━━━━━ Information provided ━━━━━
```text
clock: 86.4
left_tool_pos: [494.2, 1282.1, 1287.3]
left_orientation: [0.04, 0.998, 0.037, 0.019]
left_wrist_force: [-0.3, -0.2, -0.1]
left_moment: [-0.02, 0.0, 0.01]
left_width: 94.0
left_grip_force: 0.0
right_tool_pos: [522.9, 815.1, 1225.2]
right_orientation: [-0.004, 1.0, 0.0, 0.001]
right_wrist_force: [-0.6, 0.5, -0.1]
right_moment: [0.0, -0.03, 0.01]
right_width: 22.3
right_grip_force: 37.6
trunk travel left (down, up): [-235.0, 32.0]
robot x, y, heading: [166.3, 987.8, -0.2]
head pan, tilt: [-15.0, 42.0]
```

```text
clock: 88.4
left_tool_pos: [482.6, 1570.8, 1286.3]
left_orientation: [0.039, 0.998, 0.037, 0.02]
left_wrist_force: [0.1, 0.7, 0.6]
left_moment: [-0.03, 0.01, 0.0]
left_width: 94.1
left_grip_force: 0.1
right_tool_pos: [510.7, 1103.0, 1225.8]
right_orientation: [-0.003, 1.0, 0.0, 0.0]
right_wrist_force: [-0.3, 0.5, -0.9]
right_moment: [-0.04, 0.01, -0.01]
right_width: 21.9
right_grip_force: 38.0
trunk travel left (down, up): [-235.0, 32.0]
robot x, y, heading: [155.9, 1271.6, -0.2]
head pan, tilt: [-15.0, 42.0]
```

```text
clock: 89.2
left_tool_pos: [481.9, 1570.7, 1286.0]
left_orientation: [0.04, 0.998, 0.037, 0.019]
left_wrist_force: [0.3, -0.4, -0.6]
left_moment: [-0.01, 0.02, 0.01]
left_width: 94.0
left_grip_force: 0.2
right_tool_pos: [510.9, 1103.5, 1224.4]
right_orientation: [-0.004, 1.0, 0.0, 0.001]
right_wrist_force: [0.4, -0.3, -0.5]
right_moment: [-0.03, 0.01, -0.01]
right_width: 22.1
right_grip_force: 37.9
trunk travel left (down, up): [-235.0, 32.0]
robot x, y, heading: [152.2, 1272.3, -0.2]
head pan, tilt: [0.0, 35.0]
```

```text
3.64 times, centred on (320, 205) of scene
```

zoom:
━━━━━
=== What the task asks ===
Please write the document out a second time.
━━━━━ Document ━━━━━
We played this entirely by the book, except that instead of assigning dice one by one the players were all eager to assign them as fast as possible. We did allow the pilots' players to strategise and re-allocated dice after some second thoughts, and Doug had to pitch in a couple of times to give dice on behalf of Vin Tsen, to achieve goals. But it was a futile battle. Both pilots accumulated lots of Bliss and Trauma in a shorter time than any of use would have expected, and we started getting worried that they wouldn't be able to pull out before exceeding 6 Trauma. Both pilots had relationships forced (Midori for Kitsune and the default relationship with Mrs. Kumara for Deuwan). Doug had to sacrifice his Angeline relationship which was completely destroyed, while Deuwan's relationship with Kumara was also ruined. I really hit them as hard as I could with Trauma, threatening and endangering relationships to the fullest extend possible. I did not fudge anything or try to take it easy on them at all.

My narration got more and more nightmarish until the two pilots had to relive watching Jensen die of trauma on his last mission, and the alien boss entity started taking on the face of Jensen as well.

Finally they got a decent Nightmare roll and Nana was able to pull the pilots out. We were all horrified at how brutal the first mission had been (although the 5 difficulty might have contributed).

Kitsune gained 4 Trauma and 5 Terror as well as 10 Bliss over 5 or 6 rounds, took 8 points of Stress on relationships that didn't cave in, and had one 2/2 relationship completely demolished. OK, the Terror went away the moment the mission ended, but she was still 2 Trauma away from death.
━━━━━
=== Result ===
We played this entirely by the book, except that instead of assigning dice one by one the players were all eager to assign them as fast as possible. We did allow the pilots' players to strategise and re-allocated dice after some second thoughts, and Doug had to pitch in a couple of times to give dice on behalf of Vin Tsen, to achieve goals. But it was a futile battle. Both pilots accumulated lots of Bliss and Trauma in a shorter time than any of use would have expected, and we started getting worried that they wouldn't be able to pull out before exceeding 6 Trauma. Both pilots had relationships forced (Midori for Kitsune and the default relationship with Mrs. Kumara for Deuwan). Doug had to sacrifice his Angeline relationship which was completely destroyed, while Deuwan's relationship with Kumara was also ruined. I really hit them as hard as I could with Trauma, threatening and endangering relationships to the fullest extend possible. I did not fudge anything or try to take it easy on them at all.

My narration got more and more nightmarish until the two pilots had to relive watching Jensen die of trauma on his last mission, and the alien boss entity started taking on the face of Jensen as well.

Finally they got a decent Nightmare roll and Nana was able to pull the pilots out. We were all horrified at how brutal the first mission had been (although the 5 difficulty might have contributed).

Kitsune gained 4 Trauma and 5 Terror as well as 10 Bliss over 5 or 6 rounds, took 8 points of Stress on relationships that didn't cave in, and had one 2/2 relationship completely demolished. OK, the Terror went away the moment the mission ended, but she was still 2 Trauma away from death.